Между тем Гейне был совсем неприличен, и по всему было видно, что скоро он в себя не придет. Каждую минуту можно было ожидать еще какой-нибудь жуткой встречи с жутким начальством. Нужно было торопиться в лагерь сдавать работы, и мы прямо недоумевали, куда запрятать нашего подгулявшего молодца.

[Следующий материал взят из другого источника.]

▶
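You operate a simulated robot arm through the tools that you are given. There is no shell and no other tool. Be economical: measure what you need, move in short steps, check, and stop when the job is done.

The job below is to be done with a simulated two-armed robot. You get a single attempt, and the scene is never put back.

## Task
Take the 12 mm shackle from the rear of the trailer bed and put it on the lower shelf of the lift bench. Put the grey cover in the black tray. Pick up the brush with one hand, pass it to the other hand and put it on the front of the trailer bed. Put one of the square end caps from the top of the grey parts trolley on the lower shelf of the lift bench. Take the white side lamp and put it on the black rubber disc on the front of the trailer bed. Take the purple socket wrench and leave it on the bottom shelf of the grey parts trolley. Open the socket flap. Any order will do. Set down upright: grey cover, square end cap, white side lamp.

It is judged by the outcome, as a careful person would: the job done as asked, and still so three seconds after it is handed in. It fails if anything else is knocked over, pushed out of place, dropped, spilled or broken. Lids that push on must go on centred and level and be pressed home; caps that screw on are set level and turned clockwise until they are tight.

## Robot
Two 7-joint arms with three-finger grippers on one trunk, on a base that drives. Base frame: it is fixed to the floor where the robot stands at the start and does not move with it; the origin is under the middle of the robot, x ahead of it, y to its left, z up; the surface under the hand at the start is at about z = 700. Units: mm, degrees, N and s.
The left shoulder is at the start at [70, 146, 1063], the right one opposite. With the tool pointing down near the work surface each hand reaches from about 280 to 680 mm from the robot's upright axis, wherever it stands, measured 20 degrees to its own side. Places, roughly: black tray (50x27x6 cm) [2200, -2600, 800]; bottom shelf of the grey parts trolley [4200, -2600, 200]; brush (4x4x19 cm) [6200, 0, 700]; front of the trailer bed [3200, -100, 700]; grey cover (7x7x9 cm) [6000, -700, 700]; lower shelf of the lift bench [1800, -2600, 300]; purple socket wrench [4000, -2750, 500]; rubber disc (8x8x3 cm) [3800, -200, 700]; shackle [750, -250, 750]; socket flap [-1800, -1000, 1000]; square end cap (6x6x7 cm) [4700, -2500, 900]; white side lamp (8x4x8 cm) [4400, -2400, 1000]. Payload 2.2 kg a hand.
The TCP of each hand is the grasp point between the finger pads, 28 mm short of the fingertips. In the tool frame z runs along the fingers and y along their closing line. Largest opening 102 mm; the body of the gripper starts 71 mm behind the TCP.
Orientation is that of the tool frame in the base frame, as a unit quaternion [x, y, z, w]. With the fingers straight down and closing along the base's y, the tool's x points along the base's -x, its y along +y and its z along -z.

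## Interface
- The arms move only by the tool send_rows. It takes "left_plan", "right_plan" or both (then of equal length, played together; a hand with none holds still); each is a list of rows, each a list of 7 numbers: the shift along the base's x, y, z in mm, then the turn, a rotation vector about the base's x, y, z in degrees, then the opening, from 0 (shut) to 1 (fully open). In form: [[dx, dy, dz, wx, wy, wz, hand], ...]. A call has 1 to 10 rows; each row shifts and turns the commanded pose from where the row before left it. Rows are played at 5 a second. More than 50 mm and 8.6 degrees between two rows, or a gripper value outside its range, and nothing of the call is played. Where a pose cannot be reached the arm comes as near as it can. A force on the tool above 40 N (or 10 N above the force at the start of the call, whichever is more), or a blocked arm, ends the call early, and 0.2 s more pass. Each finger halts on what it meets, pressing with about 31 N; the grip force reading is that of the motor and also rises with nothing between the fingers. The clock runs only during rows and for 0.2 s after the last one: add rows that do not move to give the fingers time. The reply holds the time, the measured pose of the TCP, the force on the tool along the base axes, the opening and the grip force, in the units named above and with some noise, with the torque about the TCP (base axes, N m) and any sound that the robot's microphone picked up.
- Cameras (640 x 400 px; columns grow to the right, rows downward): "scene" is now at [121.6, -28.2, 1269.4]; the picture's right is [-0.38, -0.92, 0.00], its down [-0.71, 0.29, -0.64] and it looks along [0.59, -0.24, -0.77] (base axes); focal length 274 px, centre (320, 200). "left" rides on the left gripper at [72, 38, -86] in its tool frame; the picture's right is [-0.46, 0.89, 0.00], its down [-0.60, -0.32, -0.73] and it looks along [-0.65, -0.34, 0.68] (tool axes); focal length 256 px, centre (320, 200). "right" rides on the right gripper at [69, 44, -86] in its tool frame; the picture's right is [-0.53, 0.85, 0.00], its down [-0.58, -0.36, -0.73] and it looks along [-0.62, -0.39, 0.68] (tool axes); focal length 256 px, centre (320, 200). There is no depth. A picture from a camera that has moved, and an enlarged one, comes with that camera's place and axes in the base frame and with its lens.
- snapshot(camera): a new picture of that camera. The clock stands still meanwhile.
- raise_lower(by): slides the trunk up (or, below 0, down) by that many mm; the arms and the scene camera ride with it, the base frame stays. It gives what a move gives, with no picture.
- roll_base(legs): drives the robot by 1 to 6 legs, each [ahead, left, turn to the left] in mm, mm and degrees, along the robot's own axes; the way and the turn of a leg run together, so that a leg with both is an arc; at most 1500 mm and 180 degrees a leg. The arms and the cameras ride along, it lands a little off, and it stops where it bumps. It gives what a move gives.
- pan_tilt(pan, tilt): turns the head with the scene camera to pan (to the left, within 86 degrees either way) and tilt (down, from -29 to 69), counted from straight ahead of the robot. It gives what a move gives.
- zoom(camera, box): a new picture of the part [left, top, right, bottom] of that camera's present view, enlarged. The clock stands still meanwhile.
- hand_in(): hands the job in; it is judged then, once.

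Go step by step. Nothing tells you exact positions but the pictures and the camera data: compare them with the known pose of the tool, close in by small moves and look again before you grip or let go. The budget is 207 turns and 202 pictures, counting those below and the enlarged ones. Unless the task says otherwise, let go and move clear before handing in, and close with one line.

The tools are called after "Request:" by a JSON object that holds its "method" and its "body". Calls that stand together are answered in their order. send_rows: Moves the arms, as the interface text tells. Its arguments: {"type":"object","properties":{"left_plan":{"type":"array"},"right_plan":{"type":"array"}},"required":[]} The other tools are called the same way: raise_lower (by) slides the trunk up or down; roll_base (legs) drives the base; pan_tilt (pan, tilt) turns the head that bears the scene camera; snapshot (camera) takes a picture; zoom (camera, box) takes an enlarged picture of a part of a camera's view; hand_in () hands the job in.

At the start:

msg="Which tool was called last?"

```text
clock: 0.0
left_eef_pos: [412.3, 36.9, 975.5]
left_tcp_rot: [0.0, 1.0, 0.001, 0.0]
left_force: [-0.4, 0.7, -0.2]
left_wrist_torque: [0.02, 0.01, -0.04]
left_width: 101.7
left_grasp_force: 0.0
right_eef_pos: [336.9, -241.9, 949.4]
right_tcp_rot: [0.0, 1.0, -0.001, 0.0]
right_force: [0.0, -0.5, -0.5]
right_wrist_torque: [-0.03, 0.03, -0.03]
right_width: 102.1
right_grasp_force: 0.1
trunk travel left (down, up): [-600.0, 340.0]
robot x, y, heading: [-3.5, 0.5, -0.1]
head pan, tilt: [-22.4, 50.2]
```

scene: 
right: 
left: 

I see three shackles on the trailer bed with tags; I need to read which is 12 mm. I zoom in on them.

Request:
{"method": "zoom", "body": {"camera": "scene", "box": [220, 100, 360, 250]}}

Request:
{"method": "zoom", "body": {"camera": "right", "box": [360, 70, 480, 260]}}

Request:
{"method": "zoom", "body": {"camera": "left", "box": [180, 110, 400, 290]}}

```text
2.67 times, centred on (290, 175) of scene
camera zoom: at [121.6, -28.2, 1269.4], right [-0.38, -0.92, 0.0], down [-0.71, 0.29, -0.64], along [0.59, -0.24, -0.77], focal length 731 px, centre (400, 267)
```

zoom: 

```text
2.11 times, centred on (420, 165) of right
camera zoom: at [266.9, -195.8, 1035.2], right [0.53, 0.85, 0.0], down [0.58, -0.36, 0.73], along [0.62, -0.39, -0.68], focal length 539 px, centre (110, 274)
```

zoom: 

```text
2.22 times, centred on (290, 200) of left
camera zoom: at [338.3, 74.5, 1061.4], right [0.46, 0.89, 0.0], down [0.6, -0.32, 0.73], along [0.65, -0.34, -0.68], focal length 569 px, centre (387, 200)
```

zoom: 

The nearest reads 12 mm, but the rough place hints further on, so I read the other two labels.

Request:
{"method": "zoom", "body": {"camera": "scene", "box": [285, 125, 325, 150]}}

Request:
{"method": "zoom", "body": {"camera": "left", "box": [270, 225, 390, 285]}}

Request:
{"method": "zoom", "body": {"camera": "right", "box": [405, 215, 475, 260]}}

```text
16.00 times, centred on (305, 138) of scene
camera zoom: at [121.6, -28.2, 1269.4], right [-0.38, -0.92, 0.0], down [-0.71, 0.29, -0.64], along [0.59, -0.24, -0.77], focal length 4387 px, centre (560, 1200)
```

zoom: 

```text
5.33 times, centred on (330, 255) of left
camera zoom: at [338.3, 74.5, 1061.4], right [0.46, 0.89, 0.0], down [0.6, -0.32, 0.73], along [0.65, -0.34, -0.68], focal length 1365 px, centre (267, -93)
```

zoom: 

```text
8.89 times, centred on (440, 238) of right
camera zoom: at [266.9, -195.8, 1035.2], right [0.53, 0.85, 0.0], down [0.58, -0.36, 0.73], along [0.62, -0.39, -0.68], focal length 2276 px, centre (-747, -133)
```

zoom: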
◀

Выручил шакал Гаврилыч, побежавший в Дудергоф за извозчиком и объявивший нам, что знает хороших дачников, у которых можно приютить Гейне, пока последний не протрезвится. Когда извозчик прибыл, Танеев и я бережно уложили Гейне в пролетку и доставили его окольными путями по указанному шакалом адресу. Это была большая дача с палисадником и садом на окраине Дудергофской горы. На наш стук в калитку к нам вышла миловидная горничная в наколке, а затем и сама хозяйка — дама средних лет, весьма приличной наружности. Мы с Танеевым этого никак не ожидали и очень смутились. Просить эту незнакомую даму приютить у себя нашего пьяного товарища было как-то дико и даже совсем неудобно, так что мы было уж хотели ретироваться, однако дама уже заметила Гейне, трупом свесившегося с пролетки. «Кто вас ко мне направил?» — спросила она несколько строго. Конфузясь, мы назвали шакала. «А-а, Гаврилыч..., — с улыбкой протянула дама, — ну что же, в таком случае заходите. Я рада, что могу быть вам полезна. Ваш заболевший товарищ спокойно сможет отдохнуть у меня. У него, по-видимому, припадок?..» Мы втащили потерявшего сознание Гейне в дом и уложили его на добротной кровати в уютной комнатке, стены которой, как сейчас помню, были обвешаны китайскими веерами, фонариками и картинками. Миловидная горничная с понимающей улыбкой предусмотрительно поставила у изголовья кровати ночную посуду. Убедившись, что наш товарищ теперь в безопасности, мы вежливо распрощались с хозяйкой дачи, от души поблагодарив ее за участие.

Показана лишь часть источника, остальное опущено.